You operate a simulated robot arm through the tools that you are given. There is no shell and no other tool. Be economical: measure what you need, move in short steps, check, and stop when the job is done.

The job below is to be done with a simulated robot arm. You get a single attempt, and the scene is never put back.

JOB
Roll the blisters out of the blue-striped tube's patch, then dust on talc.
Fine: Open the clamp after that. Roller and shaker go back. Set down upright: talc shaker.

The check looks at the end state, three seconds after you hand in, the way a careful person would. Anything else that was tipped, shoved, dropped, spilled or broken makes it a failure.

__Short task__: Every line above should be written out again exactly as it stands. Format them as a two-column Markdown table, No. for the number and Line for the line, without blank lines.

__Solution to the problem__:
| No. | Line |
|---|---|
| 1 | You operate a simulated robot arm through the tools that you are given. There is no shell and no other tool. Be economical: measure what you need, move in short steps, check, and stop when the job is done. |
| 2 | The job below is to be done with a simulated robot arm. You get a single attempt, and the scene is never put back. |
| 3 | JOB |
| 4 | Roll the blisters out of the blue-striped tube's patch, then dust on talc. |
| 5 | Fine: Open the clamp after that. Roller and shaker go back. Set down upright: talc shaker. |
| 6 | The check looks at the end state, three seconds after you hand in, the way a careful person would. Anything else that was tipped, shoved, dropped, spilled or broken makes it a failure. |